Firstly my husband is a fantastic person and I love him more everyday I can't express that enough. When we met I was having some serious health problems that affected my ability to work, I was still working but only part time. I have a condition called hydro-cephalus (sp) that can increase pressure in my skull that can result in migraines and other nasty things. I also drew the short straw on some other health issues, I have arthritis in my lower back and an ongoing condition with my knees/hips that most women in my family have. My husband knew that there may be problems and even told me if I couldn't work that was ok with him, but I like working I don't like to sit at home and do nothing I'm pretty sure I would go crazy. So I work, two of my jobs that I have had since we got together were classified as part time but had hours closer to full time. My other jobs have been part time as that was all I could find and also all my husband wanted me to work.
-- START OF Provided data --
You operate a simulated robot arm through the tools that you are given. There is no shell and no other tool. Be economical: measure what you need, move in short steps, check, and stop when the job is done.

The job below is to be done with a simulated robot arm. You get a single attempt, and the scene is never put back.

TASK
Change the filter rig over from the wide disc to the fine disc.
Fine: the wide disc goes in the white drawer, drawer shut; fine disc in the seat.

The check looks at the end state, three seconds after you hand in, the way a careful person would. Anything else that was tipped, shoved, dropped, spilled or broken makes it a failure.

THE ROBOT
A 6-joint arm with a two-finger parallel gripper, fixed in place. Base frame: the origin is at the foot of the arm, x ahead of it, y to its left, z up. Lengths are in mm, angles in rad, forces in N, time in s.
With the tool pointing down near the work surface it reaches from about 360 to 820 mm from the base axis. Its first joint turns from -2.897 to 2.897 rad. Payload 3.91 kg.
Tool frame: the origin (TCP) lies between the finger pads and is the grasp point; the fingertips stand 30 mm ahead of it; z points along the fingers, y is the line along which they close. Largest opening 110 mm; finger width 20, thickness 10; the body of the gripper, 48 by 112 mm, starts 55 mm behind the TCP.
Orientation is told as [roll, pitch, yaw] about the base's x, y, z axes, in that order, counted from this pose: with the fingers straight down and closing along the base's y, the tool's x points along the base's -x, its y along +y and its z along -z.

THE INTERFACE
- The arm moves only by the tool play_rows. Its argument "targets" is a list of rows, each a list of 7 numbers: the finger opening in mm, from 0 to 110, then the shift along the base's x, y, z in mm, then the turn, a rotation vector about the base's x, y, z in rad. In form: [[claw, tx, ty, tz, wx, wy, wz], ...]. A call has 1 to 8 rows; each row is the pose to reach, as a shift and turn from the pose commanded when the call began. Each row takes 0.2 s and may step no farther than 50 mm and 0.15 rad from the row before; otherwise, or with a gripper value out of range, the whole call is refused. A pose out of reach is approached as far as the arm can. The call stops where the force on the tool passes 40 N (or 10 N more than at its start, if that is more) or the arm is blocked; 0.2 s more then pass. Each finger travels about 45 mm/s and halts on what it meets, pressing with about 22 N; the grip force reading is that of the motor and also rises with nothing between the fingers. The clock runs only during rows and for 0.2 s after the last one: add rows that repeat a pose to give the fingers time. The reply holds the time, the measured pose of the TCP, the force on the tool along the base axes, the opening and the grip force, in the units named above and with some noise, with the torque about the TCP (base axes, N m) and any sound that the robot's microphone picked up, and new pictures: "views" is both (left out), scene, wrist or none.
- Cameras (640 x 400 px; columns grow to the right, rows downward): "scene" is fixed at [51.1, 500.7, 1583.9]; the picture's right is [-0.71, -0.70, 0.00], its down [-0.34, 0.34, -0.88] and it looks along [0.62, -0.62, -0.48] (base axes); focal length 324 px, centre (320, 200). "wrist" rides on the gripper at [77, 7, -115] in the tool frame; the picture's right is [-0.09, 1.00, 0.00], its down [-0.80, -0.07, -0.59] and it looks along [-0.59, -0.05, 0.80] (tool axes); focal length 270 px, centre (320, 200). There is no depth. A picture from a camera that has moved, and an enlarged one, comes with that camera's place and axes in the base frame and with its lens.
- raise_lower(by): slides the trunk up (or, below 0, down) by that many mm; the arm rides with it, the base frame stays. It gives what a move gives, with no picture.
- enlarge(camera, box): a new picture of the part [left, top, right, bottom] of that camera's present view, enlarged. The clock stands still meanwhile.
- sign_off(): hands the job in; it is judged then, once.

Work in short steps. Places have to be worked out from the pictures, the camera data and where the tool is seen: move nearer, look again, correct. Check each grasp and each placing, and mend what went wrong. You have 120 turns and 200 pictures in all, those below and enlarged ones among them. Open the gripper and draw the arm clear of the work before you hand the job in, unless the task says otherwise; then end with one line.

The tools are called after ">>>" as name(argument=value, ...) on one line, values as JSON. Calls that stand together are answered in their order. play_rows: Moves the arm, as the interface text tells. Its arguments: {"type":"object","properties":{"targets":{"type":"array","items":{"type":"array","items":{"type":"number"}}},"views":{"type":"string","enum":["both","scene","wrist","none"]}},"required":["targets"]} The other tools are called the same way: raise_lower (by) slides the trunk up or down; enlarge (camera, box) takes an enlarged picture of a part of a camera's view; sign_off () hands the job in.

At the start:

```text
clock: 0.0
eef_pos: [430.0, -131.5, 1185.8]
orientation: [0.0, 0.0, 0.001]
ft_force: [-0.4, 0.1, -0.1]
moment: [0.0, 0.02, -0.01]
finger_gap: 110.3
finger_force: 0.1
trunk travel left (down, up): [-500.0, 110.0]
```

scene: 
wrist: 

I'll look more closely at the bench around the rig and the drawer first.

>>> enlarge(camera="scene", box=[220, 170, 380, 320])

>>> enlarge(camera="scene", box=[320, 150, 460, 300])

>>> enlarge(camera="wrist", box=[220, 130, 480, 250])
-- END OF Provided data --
But I often had 2 jobs at a time so I had full time hours. I have quit jobs in that time one due to injury, one to moving and 2 because they treated me like a number and my DH told me to quit because he didn't like it. I have only taken time off work when my DH has asked me too such as for our honey moon. And at my current job I think in the almost 2 years I have been there I have called in sick twice maybe three times for migraines and been late maybe twice always because my car broke. I have been working and volunteering since I was 6 years old I don't plan on stopping.
My migraines? well I still get those, not near as often thanks to medicine that prevents them and took about 2 years to find. I'm not on it now due to being pregnant so I'm guessing being pregnant is helping somehow though I still have gotten a few. As for my back and knees I've had those for pretty much most of my life and I always just push through the pain and thats what I'm doing now. My boss and I have already discussed my leave we have a tentative date middle of june. And the ad to find someone to replace me has been posted. They have been nothing but kind to me and so I would never do anything to jeopardize their business or their opinion of me.
Lastly on my house? it's clean lol I mean its cluttered all to hell what with baby on the way and gifts and the nursery not done? everything kind of just gets everywhere, but I sweep, mop, do dishes and laundry on a regular basis so I dunno what to say there. I'm not perfect and I'd be the first one to admit that, but I try.
DH and I have talked about whether I will return to work and it's still up in the air but its our life and our child and we would both prefer if we raised her not someone else. I work hard and don't take advantage of the system, help others when I can and try to support my community why does that make me a bad person? What did I do to deserve this bad mouthing?
Anyway thanks for listening, I feel a little better now.